▸ **Dataset section**
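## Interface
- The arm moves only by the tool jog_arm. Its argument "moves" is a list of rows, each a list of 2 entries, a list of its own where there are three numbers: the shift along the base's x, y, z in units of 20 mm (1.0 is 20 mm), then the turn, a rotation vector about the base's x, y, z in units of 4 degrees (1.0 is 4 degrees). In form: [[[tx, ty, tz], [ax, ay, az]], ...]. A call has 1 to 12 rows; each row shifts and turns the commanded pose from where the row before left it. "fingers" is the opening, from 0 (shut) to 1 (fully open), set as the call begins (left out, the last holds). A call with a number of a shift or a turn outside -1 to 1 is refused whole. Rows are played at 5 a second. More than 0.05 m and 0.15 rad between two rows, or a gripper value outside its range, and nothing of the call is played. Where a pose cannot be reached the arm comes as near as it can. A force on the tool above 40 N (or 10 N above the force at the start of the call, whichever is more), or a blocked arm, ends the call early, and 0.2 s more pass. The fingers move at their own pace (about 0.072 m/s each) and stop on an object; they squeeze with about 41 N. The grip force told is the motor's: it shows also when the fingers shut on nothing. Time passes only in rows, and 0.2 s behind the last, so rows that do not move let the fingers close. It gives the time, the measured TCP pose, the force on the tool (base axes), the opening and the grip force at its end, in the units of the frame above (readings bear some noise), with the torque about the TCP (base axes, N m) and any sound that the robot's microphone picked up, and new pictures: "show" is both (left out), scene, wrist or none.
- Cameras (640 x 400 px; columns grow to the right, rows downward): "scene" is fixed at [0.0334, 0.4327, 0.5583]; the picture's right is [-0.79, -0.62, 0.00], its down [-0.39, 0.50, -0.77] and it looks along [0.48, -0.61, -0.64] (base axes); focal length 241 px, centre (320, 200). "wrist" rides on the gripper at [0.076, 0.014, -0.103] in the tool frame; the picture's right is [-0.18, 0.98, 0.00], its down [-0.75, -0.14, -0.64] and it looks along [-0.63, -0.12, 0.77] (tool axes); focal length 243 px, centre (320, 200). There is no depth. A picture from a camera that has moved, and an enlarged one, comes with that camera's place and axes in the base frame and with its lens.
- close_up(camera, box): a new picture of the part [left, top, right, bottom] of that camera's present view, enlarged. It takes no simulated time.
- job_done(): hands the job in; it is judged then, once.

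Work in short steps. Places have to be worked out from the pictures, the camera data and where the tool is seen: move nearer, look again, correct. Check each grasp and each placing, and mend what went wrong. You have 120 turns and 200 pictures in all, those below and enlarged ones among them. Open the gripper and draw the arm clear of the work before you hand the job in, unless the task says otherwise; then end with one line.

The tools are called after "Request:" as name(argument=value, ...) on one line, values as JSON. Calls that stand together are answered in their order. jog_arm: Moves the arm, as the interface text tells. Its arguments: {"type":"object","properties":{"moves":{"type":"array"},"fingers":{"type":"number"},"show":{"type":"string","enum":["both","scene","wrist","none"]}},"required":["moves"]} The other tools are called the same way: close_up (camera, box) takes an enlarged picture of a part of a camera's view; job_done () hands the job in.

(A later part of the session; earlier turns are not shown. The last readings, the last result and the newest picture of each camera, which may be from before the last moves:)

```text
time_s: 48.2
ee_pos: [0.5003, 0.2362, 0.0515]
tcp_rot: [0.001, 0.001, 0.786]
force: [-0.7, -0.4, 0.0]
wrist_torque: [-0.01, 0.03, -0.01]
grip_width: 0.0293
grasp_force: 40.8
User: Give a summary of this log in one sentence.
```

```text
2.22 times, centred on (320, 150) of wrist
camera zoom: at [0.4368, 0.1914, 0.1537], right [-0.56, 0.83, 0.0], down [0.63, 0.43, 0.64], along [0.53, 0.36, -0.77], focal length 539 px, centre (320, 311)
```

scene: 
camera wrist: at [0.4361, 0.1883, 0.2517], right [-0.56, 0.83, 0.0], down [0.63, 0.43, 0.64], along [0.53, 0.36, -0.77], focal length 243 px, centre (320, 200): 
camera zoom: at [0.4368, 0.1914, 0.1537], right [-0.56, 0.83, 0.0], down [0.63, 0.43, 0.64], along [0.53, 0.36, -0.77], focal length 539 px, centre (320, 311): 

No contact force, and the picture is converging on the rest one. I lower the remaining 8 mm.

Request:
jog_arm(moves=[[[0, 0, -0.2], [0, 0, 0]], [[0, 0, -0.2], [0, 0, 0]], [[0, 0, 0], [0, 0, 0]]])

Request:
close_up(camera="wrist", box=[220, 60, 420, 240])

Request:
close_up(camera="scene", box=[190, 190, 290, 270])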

▸ **Extract to read**
Although I'm a longtime fan of daytime dramas, I've often made fun of the super growth process applied to soap opera children.
You know how it goes. A child is born, and several scenes feature the crying newborn. Then, for a time, the baby is referenced but not seen, and after about a year or two, he returns to the story line — having miraculously shot up to the age of 5.
He makes sweet and precocious observations, asks innocent questions about tawdry occurrences and occasionally sees mommy kissing another man or daddy holding hands with the neighbor.
Then they go off to boarding school or to live with some distant cousin. When they return a year or so later, they're 12 or 13 and experiencing middle school puppy love. Sometimes they get kidnapped.
You get the idea. In a matter of five to six years, they spring from toddler to full-grown teen. The actual term for this phenomenon is Soap Opera Rapid Aging Syndrome, or SORAS, and like I said, it always proved to be a laughable piece of fiction.
You see, my 18-year-old son graduates from Armwood High on Monday, and I'm certain he came into our lives only seven years ago. Okay, maybe eight. But there is absolutely no way he was born in 1992.
Surely, he too went through SORAS and skipped large blocks of his youth. Or maybe it all slipped by at a pace too fast for my aging recall — time's cruel trick.
As we prepare for the big day, mixed emotions accentuate my thoughts about Matthew.
I am melancholy about his childhood days that now exist only in my memories.
I am heartened by the adult he has become — taller and stronger than his old man.
I am proud of the fact he will attend Florida State in the fall.
And, frankly, I am ready for him to go.
His mother and I have raised him to be friendly and outgoing, confident and passionate, strong-minded and independent.

▸ **Written task 1**
Give the stretch of the extract to read that starts with "As we prepare" and ends with "in the fall.", unchanged.
▸ **Written task 2**
Give the continuation of the extract to read.

▸ **Exercise answer 1**
As we prepare for the big day, mixed emotions accentuate my thoughts about Matthew.
I am melancholy about his childhood days that now exist only in my memories.
I am heartened by the adult he has become — taller and stronger than his old man.
I am proud of the fact he will attend Florida State in the fall.

▸ **Exercise answer 2**
Funny how those positive attributes create clashes when mom and dad try to rein in their young bronco in the final few months before he bounds off for college. Between moments of real maturity — he got a summer job — and genuine growth, come exasperating episodes of self-centered acts.
In his mind, friendship ranks higher than family, curfew is an option and rising gas prices have become a personal problem — for his parents.
I don't remember senioritis creating this kind of bewilderment for my parents, but my wife — who has heard stories from my old friends — says, "You were the same way when you were his age."
As always, I argue that parenting, by design, is hypocritical.
Example? Just because I consumed large quantities of Schlitz Malt Liquor Bull at age 18 (the legal drinking age back then), that doesn't mean I want him to be that stupid.
Now I can see the folly of those actions, but back then I was too wild and carefree to recognize the silliness. I guessed good things would happen for me and bad things just couldn't.
It is this intoxicating innocence of youth that can lead to both joy and sorrow. The sense of invincibility is false and fleeting, but eloquent words can't substitute for real-life experiences.
Only time and consequence can help them understand the simple science of life: For every action there is always an equal and opposite reaction.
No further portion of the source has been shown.